Pictured, the face of King Tut today. Since it was discovered 98 years ago, his tomb has captivated attention but despite being an enormous historical figure in ancient Egypt herself, the burial chamber of Nefertiti has never been found
This photo reveals the mummified face of the famous Egyptian Pharaoh Tutankhamun, who died at the age of 18. A large room has been found in the bedrock a few feet to the east of his tomb at the same depth as his chamber. This may belong to Nefertiti, experts claim
Tut’s tomb was discovered in 1922 by English archaeologist Howard Carter. Theories around the tomb and links to the enigmatic Nefertiti have swirled in the intervening 98 years.
Ray Johnson, an Egyptologist at the University of Chicago’s Oriental Institute in Luxor, Egypt, who wasn’t involved in the research, said the radar images are an exciting development.
‘Clearly there is something on the other side of the north wall of the burial chamber,’ he told Nature.
The idea has been investigated by researchers before – including with radar.
In 2017 Francesco Porcelli from the Polytechnic University of Turin, Italy carried out a GPR survey inside the tomb and ruled out any hidden rooms.
Zahi Hawass, a former Egyptian antiquities minister says geophysics doesn’t work in Egypt and has never proved correct – he said it regularly raises false hopes.

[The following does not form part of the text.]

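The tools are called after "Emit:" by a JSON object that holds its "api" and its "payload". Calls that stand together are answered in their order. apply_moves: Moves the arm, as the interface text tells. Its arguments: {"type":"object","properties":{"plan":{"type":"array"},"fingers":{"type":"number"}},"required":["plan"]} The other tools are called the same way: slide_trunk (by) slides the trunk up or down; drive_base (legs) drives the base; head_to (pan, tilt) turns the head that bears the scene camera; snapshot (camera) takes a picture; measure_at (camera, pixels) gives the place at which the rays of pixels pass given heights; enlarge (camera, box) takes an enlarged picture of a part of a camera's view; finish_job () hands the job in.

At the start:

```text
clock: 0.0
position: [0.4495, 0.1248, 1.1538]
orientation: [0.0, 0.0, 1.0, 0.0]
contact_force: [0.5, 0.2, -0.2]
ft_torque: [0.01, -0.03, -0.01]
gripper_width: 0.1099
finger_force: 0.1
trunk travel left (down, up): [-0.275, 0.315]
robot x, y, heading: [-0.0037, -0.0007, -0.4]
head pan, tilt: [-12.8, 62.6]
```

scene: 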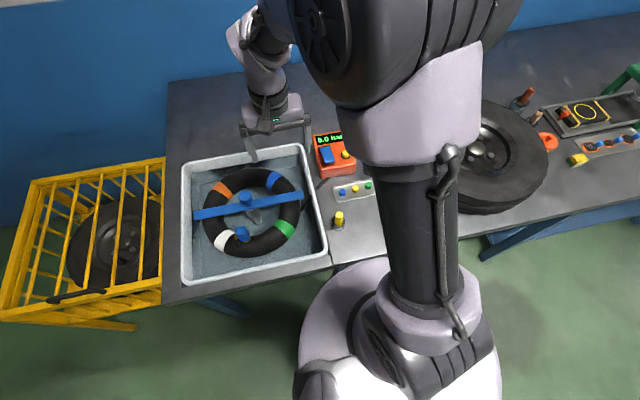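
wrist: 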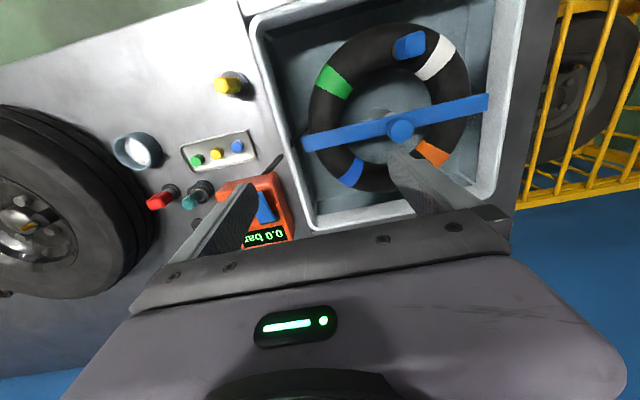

He excavated the area north of Tut’s tomb to look for signs of another chamber and ‘found nothing’ – he says GPR shouldn’t be used on Egyptian tombs.
British Egyptologist Nicholas Reeves spent a large part of his career working in the Valley of the Kings – he says the hidden chamber isn’t where he would expect.
Reeves assumed it would continue north of Tutankhamun’s tomb rather than turn to the right as the findings suggest – but still believes Nefertiti is inside the tomb.
He told Nature that if Nefertiti was buried as a pharaoh it could be the biggest archaeological discovery of all time.
Sarcophagus containing the gold coffin of the pharaoh Tutankhamun who ruled from 1333 to 1323 were found in 1922. Researchers have been using radar surveys to uncover further secrets hidden within his ancient tomb
Reeves says the findings are so significant that an international conference should be convened to consider the next steps.
He says this should be done before anyone starts digging or investigating further – due to the potential risk to priceless artwork and artefacts in a possible tomb.
Aidan Dodson, an Egyptologist at the University of Bristol in the UK said he wasn’t convinced Nefertiti was inside the chamber but does think there is a second tomb.
He says it may contain the remains of princesses from the reign of Tutankhamun.
Eldamaty, based at Ain Shams University in Cairo says the survey involved a team from Terravision in the UK and engineers from his university.
Interference from nearby air condition made it difficult to get data in the level of detail they wanted but hope to get closer readings in future.
Terravision carried out an earlier survey into the tomb, known as KV62 but had to cut it short after a request from the Supreme Council of Antiquities in Egypt.
They returned with Eldamaty to complete their investigation, which involved scanning outside the tomb.
He wants to return to study the feature in more detail and Terravision CEO, Charlie Williams, says he is confident he’ll be about to pin down the shape and location of the space by using a different radar antennae.